Life will throw you a few curveballs, and typically ones you never expected. Some are inspiring; some can be discouraging, but all require you to be able to adjust. Resilience is the ability to bounce back from a setback, and adaptability embraces the willingness and ability to change.

These not only help you earn your dream job, but they also help you keep it.

3) The ability to make good decisions and deliver solid solutions will advance your potential more than anything except your character.

Anyone can identify a problem — leaders find solutions, and in many ways, the essence of leadership is demonstrated in good decision-making. Of course, that doesn’t always mean you make the perfect decision, but a strong process and track record for good decisions earn the trust that opens doors to your dream job.

And, of course, character is the foundation that carries all of your leadership endeavors to a good end or disaster.

4) Passion, effort, and commitment are the “three great intangibles” that set you out in front.

Consistency of successfully completed projects, measurable metrics, and overall growth are objective and usually easy to see. But sometimes, it comes down to the intangibles that help you get where you’d like to be. Your passion, effort, and level of commitment are those top intangibles that your leaders appreciate.

5) Practice your craft with relentless discipline and diligence.

This article opened with a mention of what you are really good at. You may still be in the process of discovering that. Take the time you need.
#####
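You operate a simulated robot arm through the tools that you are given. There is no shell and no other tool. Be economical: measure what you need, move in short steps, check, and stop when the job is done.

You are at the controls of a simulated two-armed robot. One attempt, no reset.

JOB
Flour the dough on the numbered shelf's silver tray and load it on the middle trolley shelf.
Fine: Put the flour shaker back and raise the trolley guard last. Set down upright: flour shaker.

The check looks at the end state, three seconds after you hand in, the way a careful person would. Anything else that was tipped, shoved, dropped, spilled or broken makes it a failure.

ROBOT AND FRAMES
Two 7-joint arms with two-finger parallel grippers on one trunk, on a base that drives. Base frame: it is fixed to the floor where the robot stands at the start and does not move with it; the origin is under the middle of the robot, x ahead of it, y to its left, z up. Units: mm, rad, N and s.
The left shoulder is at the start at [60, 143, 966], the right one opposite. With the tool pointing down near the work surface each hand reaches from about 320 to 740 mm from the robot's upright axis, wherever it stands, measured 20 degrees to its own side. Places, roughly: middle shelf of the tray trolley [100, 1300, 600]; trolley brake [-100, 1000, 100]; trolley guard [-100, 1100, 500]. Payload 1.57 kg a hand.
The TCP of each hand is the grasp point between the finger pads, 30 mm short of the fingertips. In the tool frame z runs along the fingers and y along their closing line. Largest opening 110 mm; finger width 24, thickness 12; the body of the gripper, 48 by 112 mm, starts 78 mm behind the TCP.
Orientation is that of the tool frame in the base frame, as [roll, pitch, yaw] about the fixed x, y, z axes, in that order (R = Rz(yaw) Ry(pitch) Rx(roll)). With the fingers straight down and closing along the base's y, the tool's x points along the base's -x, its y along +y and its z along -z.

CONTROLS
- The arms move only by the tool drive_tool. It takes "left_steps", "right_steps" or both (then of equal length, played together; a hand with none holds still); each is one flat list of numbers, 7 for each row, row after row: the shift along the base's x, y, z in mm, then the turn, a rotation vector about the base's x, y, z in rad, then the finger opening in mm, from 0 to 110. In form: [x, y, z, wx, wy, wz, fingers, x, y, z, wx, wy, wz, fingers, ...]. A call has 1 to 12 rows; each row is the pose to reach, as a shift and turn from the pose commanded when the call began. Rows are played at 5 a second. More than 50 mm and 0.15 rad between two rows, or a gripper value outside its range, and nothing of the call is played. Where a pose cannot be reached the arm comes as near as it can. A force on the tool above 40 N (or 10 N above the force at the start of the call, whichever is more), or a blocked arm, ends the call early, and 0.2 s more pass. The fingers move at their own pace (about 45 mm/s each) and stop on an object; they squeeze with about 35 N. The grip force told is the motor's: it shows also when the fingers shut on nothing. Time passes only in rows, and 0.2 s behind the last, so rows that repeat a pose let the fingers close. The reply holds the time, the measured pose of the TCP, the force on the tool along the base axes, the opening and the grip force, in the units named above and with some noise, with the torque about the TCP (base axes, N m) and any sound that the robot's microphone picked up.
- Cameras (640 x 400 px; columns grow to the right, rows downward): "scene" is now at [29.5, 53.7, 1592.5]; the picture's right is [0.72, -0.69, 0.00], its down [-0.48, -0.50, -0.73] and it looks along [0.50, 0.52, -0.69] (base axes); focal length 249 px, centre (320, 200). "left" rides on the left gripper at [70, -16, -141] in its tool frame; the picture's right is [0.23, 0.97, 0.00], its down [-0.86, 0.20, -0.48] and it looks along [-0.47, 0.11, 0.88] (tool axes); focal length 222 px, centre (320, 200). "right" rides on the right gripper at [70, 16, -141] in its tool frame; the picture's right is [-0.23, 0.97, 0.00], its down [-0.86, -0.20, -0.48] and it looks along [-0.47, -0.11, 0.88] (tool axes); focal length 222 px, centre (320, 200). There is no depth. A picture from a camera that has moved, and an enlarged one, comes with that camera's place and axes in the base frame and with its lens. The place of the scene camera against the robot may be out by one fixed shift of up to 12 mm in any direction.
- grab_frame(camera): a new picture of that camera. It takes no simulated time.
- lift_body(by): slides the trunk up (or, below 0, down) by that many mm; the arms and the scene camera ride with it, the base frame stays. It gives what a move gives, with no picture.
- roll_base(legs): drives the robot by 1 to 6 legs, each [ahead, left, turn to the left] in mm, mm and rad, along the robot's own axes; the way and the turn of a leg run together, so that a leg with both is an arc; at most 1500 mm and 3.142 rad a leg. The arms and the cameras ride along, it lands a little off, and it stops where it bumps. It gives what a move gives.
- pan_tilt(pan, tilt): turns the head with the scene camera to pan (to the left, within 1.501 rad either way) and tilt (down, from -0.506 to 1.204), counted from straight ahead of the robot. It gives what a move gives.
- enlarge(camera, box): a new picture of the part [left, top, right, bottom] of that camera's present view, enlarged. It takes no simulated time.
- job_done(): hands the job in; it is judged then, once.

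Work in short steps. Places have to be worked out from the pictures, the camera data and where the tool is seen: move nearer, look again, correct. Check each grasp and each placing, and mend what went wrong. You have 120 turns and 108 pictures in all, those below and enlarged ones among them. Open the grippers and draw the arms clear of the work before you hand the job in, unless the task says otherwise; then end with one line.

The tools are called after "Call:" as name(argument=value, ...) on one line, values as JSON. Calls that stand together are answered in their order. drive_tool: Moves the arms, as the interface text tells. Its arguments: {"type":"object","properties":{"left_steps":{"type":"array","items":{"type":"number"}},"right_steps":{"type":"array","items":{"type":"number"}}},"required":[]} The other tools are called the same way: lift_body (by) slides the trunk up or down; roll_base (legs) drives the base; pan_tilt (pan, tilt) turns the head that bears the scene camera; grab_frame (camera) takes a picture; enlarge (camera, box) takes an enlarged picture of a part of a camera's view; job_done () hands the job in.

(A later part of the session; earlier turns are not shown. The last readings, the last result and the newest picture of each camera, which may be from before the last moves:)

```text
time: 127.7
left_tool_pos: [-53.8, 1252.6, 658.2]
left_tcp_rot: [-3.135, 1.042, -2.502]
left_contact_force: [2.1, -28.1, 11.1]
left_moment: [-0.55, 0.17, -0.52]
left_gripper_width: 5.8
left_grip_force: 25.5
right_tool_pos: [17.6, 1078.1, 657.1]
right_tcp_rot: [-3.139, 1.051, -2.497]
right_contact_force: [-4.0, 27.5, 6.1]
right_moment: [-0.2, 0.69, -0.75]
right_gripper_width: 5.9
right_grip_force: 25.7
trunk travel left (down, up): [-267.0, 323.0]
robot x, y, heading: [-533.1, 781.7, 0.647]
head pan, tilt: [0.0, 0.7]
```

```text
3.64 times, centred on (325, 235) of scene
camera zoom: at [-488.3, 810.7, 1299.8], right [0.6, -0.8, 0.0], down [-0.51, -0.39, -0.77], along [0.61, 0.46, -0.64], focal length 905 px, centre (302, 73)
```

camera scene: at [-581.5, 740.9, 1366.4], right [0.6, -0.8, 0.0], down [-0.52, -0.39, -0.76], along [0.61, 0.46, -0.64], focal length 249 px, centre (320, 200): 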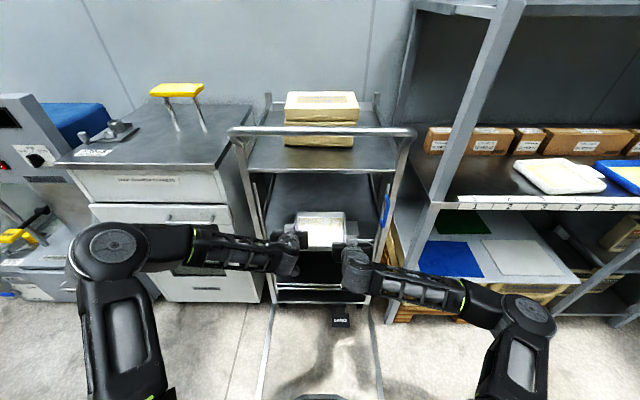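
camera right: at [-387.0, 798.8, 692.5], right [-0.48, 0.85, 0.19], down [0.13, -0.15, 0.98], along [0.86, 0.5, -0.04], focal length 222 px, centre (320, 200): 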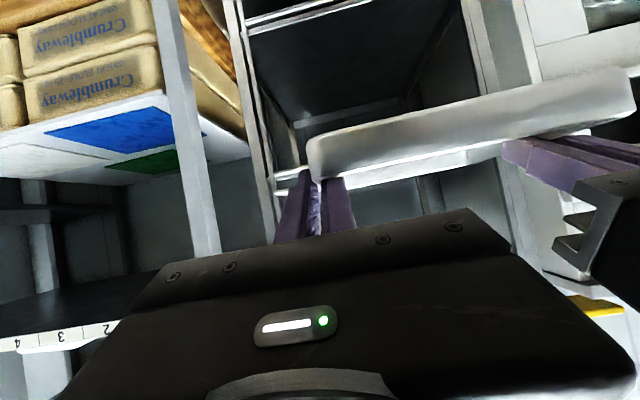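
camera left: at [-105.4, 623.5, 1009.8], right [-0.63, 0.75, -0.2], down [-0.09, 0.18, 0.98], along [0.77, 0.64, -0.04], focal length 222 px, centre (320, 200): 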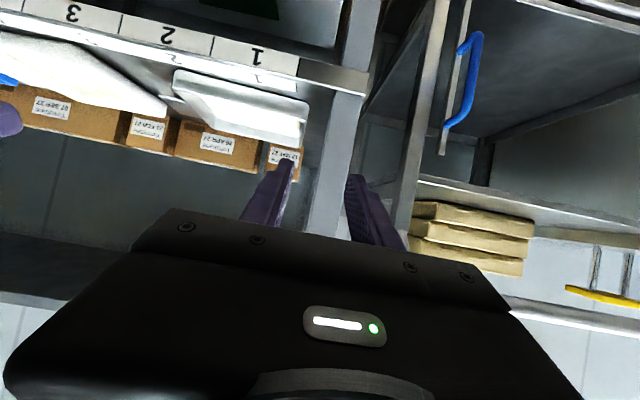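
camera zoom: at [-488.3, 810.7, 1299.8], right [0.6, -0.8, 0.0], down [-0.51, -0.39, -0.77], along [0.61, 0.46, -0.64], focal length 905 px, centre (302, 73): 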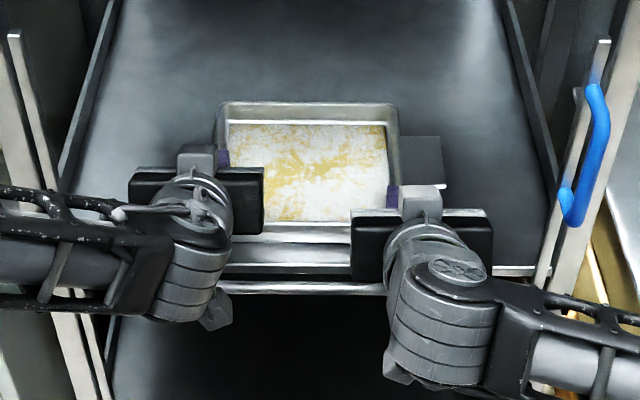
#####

When you know what you’re good at, don’t skate on your natural talent; work hard, really hard, to get very good at what you are good at.

6) Demonstrate a genuine joy in serving others.

Very few things reveal heart and character, like a sincere desire to serve others in your leadership. Jesus modeled this kind of “others first” serving for us. The true beauty in leadership is when you experience genuine joy in serving others.

This kind of leadership is highly contagious and captures the attention of others when it’s authentic.

7) Express gratitude as a natural overflow of your life.

Gratitude is subjective, but it’s not intangible; it’s easily sensed and seen. Gratitude has a fragrance that draws others in, and to be blunt, ingratitude has an odor that drives people away.

Not only does gratitude make your heart lighter and your life brighter, but it also deepens relationships and often creates opportunities that one day just might be… your dream job.

14 thoughts on “Honest Advice for Young Leaders About a Dream Job”

  1. Good insights for young leaders. Well presented insights for ‘seasoned’ leaders (me 40 plus years) to ponder and to share with young leaders you are invested in their ministries. I plan to use Dan’s article in some conversations.

  2. Dan, you wrote an excellent message. When I think about Moses I am reminded of his time in Midian. No doubt Moses would have never chosen that to be a part of his life and would have never thought of that as a part of God’s plan for him. No doubt Joseph would have ever thought being thrown in a pit by his brothers was God’s plan for him and his family.

  3. Dan, thank you for continually investing in young leaders across the church. I appreciate your leadership and wisdom. I often copy and paste and save articles that I want to file on my computer and come back to. Do you have a way to download a PDF version. I usually copy and paste into a document, but the formatting often gets off. Thanks!